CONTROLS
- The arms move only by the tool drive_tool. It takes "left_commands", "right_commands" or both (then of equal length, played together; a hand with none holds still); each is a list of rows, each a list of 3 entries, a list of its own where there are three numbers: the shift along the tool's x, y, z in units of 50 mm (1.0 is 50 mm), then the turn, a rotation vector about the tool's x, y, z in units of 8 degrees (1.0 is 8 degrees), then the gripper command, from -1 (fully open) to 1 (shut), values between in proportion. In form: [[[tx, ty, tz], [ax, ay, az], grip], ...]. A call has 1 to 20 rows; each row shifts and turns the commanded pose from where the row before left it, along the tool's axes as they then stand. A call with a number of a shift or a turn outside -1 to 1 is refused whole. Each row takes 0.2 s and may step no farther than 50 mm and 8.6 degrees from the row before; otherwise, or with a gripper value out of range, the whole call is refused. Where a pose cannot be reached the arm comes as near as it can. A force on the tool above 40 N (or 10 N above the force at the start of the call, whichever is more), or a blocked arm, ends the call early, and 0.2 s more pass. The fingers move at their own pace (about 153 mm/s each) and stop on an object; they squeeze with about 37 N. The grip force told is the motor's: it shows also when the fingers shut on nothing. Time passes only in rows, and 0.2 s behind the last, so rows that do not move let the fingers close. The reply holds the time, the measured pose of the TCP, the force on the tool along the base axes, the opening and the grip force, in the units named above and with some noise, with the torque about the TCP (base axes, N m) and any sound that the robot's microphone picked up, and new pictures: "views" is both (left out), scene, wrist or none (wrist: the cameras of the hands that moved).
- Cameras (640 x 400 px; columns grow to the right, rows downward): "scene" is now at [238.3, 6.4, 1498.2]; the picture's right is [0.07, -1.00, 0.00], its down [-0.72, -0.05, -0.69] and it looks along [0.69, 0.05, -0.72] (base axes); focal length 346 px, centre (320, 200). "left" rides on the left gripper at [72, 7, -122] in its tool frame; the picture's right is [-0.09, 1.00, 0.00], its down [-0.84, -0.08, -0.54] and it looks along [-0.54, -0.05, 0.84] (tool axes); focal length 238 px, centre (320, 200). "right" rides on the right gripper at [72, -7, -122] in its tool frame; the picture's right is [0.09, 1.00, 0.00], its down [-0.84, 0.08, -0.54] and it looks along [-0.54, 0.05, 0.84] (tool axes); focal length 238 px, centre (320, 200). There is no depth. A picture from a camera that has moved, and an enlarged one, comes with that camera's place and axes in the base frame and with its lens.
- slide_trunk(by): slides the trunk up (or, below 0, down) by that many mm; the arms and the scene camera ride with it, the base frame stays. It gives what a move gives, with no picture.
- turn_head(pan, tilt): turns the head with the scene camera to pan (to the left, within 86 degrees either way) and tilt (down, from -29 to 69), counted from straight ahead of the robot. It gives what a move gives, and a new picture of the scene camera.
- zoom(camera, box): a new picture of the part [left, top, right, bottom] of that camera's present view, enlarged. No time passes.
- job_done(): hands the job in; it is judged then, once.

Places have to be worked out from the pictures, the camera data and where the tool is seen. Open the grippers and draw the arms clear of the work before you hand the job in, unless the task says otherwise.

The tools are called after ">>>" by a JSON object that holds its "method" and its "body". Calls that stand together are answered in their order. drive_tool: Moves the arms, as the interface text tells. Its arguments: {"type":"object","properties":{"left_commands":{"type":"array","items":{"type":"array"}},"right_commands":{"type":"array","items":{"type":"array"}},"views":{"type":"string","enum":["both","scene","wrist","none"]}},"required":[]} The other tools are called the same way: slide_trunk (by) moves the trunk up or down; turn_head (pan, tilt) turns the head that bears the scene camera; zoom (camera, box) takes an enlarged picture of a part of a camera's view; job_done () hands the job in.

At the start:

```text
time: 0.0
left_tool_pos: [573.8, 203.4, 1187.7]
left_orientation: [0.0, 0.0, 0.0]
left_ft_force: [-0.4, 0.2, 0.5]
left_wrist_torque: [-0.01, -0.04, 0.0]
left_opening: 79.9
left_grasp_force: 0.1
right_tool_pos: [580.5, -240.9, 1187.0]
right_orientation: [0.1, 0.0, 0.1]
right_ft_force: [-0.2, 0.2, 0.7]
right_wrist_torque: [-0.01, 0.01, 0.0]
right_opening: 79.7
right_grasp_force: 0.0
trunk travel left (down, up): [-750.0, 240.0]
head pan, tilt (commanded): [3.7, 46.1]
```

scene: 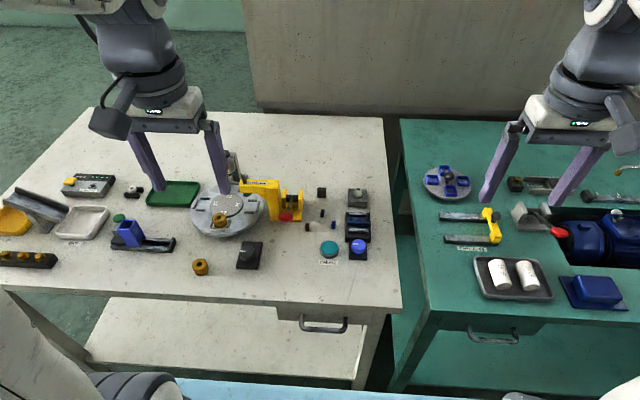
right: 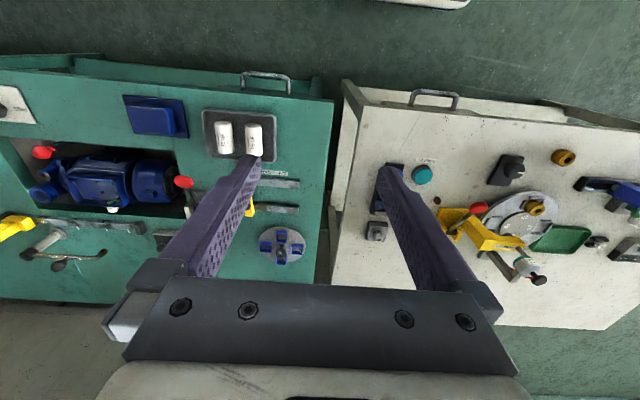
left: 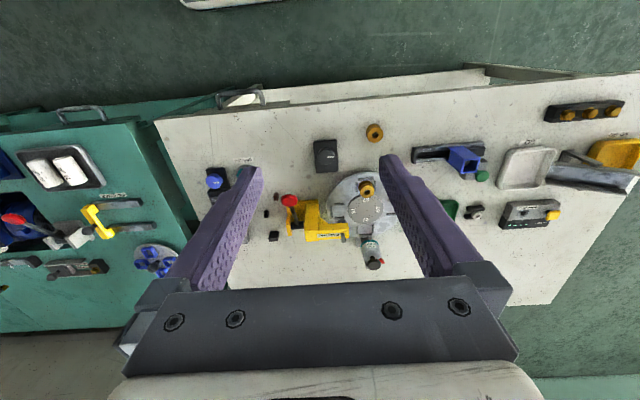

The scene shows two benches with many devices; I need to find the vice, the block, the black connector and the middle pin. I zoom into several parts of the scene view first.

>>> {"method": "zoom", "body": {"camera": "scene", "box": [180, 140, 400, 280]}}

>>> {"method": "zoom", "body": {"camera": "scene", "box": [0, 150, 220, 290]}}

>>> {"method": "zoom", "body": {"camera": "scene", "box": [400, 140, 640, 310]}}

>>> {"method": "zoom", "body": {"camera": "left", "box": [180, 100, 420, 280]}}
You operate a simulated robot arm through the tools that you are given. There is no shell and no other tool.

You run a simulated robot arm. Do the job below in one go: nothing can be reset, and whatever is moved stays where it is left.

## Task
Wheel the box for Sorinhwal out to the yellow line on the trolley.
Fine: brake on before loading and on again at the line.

Tasks to perform:
1. Reproduce the wording of the supplied passage between "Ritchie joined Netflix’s" and "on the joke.", with both ends included.
2. Carry the supplied passage on from its last sentence.

Supplied passage:
Charlotte Ritchie on surviving ‘You’ and what comes next: “I want to pursue things”

“All the tea in England couldn’t warm her.” That’s how charismatic serial killer Joe Goldberg (Penn Badgley) describes his very rich, very British wife Kate Lockwood-Goldberg (Charlotte Ritchie) in the fifth and final season of You.
Ritchie joined Netflix’s hit psychological thriller in 2023 when the show relocated to London for a typically slick, ridiculous fourth season which got away with introducing hapless British aristocrats with names like Lady Phoebe Borehall-Blaxworth. Like Netflix’s other somewhat divisive staple Emily In Paris, You has always been in on the joke.
But Ritchie, a familiar face on British TV thanks to comedy roles in Fresh Meat, Ghosts and Feel Good, as well as a stint on Taskmaster, was the only Brit asked back for season five. This involved leaving London, the city where she was born and raised, for five-and-a-half months of filming in New York. “I’ve always been a bit funny about going to America [for work],” Ritchie confides when we meet at a newly opened pub in her north London neighbourhood.
It’s mid-afternoon on a weekday, so the only punters drinking are gents of a certain age, but Ritchie’s been itching to pop in because it has the “proper pub” vibe that she likes. But back to her reservations about crossing the Atlantic. “I’ve always been a bit, like, ‘Everyone says it’s great, and obviously the money is 10 times better than here, but it’s not home, is it’. And it’s not got that British sense of humour.”
Ritchie was “pleasantly surprised” by the New York grind though. “I wasn’t ready to admit that for ages,” she says. “There’s something familiar to me – and so kind of truthful and honest – about the British attitude to work: a kind of realism that is so grounding and important. But in America, that New York spirit is quite encouraging in a different way. Everyone is very ambitious, so it’s quite an inspiring place.”
“I’m not the love interest and that was quite liberating”

The answers:
1.
Ritchie joined Netflix’s hit psychological thriller in 2023 when the show relocated to London for a typically slick, ridiculous fourth season which got away with introducing hapless British aristocrats with names like Lady Phoebe Borehall-Blaxworth. Like Netflix’s other somewhat divisive staple Emily In Paris, You has always been in on the joke.

2.
Ritchie also relished the opportunity to show that Kate is no longer as frosty as Joe Goldberg would have us believe. As you may recall, season four ended with Kate inheriting the family business from her one-percenter father – Joe killed him, obviously – then building a glossy new life in New York with her problematic beau. At the time, Ritchie told NME she was “deeply disappointed in Kate” for being wooed by Joe because she initially seemed so impervious to his charms.
But as season five unfolds, we see Kate’s allegiance to Joe wavering as they take different tacks in protecting the business and Joe’s young son Henry (Frankie DeMaio), whom she’s raising as her own. Both are threatened by Kate’s scheming half-sister Reagan, a new character portrayed by Pitch Perfect‘s Anna Camp, who also plays Reagan’s messy identical twin Maddie. Does You exploit the potential for sibling mistaken identity? Of course!
“Kate’s opened up because of work and motherhood,” Ritchie says. “As joyful as it was to be kind of hateful and a real bitch [in season four], it’s also really fun to show the character’s light and shade.” Kate also appears more sympathetic now because Reagan is so awful. “Reagan is pure Kate. She’s the way Kate could have gone if she didn’t thaw and find happiness [with Joe and Henry].”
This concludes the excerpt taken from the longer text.